- JOB:
Extract all lines containing "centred".

— START —

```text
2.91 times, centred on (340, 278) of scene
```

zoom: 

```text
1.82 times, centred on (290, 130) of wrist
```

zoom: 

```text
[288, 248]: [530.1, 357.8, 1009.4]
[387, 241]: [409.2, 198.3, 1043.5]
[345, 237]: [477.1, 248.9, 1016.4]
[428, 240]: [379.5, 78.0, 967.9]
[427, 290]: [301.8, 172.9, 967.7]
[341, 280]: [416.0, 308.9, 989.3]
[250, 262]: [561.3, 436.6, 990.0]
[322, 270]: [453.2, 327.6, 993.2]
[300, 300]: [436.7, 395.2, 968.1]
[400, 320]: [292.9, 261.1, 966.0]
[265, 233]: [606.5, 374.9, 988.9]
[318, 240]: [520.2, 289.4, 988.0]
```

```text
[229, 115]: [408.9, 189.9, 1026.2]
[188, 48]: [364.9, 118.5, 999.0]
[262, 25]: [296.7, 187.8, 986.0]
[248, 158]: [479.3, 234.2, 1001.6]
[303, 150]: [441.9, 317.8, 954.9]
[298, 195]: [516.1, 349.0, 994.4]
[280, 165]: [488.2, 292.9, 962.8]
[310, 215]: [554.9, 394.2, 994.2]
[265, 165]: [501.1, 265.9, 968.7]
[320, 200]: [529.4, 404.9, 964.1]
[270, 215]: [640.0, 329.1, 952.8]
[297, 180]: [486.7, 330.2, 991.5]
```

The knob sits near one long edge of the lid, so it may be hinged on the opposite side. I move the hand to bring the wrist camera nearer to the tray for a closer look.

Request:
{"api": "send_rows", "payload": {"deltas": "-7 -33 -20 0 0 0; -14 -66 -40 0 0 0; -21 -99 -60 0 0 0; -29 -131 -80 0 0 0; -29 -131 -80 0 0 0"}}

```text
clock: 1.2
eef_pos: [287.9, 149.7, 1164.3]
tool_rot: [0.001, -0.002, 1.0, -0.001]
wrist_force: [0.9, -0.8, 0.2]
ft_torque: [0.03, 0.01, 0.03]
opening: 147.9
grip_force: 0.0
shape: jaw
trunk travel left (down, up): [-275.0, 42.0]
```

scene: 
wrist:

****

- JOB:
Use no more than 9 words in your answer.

— END —

- SOLUTION TO THE PROBLEM:
2.91 times, centred on (340, 278) of scene
1.82 times, centred on (290, 130) of wrist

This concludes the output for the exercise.